10. Get students used to performing in public. Have them work through problems in front of classmates. Have classmates help them when they struggle. Have them recite and perform passages and poems in front of class, with best performing in front of school. Get them used to embarrassment, humiliation, fucking up. They need to learn to deal with failure, because most of life is failure.

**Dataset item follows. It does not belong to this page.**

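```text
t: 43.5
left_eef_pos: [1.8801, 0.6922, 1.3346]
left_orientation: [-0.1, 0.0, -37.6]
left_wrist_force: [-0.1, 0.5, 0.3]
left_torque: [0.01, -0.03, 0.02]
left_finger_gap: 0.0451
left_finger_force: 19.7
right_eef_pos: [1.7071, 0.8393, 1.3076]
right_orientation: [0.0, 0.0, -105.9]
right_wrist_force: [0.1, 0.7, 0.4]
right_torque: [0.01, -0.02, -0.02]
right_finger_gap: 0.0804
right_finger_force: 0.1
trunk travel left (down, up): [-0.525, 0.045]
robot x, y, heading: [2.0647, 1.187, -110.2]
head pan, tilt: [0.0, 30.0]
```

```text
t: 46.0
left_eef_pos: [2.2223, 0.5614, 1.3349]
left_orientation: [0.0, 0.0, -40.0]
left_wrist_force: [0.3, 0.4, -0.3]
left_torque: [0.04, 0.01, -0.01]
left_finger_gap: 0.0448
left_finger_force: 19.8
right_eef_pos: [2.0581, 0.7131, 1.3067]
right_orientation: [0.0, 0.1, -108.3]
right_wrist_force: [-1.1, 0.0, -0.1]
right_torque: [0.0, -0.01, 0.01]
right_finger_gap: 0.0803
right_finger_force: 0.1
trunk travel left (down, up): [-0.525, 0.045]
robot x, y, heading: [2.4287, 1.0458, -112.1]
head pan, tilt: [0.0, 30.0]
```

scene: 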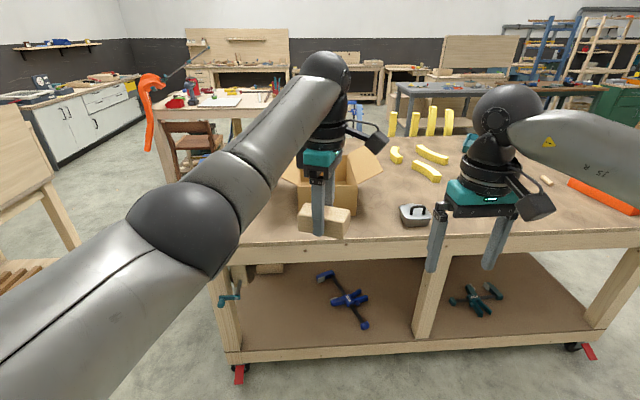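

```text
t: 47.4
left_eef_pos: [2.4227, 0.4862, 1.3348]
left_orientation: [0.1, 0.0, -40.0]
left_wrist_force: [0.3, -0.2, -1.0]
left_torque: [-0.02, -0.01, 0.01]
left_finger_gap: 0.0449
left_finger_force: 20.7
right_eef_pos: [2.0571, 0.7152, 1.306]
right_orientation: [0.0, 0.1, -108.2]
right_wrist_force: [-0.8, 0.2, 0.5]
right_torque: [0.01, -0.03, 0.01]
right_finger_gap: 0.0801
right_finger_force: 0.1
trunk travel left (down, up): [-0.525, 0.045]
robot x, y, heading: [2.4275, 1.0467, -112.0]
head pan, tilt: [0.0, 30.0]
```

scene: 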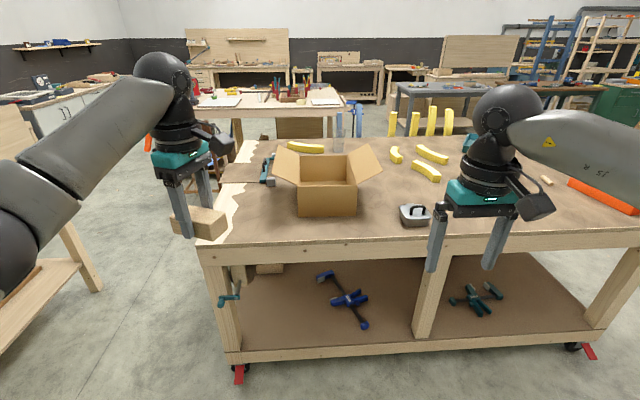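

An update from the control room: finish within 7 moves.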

11. Increase class sizes, hire fewer teachers. A great teacher is much more productive than a mediocre teacher. Bad teachers are like bad doctors, they produce negative value, fuck everything up. Better to have a great teacher teach a class of 50 than two mediocre teachers teach class of 25 each. Famed math teacher Jaime Escalante produced impressive results despite classes with 50 students (against union rules) in a low income neighborhood. Reducing class sizes doesn’t improve results by much. Quality of teaching and leadership matters more. Most classes at a top high school like Stuyvesant are over 30 (and would be more if not for union restrictions). Class sizes in South Korea are typically 35-40.
Schools are supposed to provide fundamentals so graduates are ready for work-force. Most, including colleges, fail to do so. Considerable time and money is spent to get students to unlearn habits and attitudes picked up in school.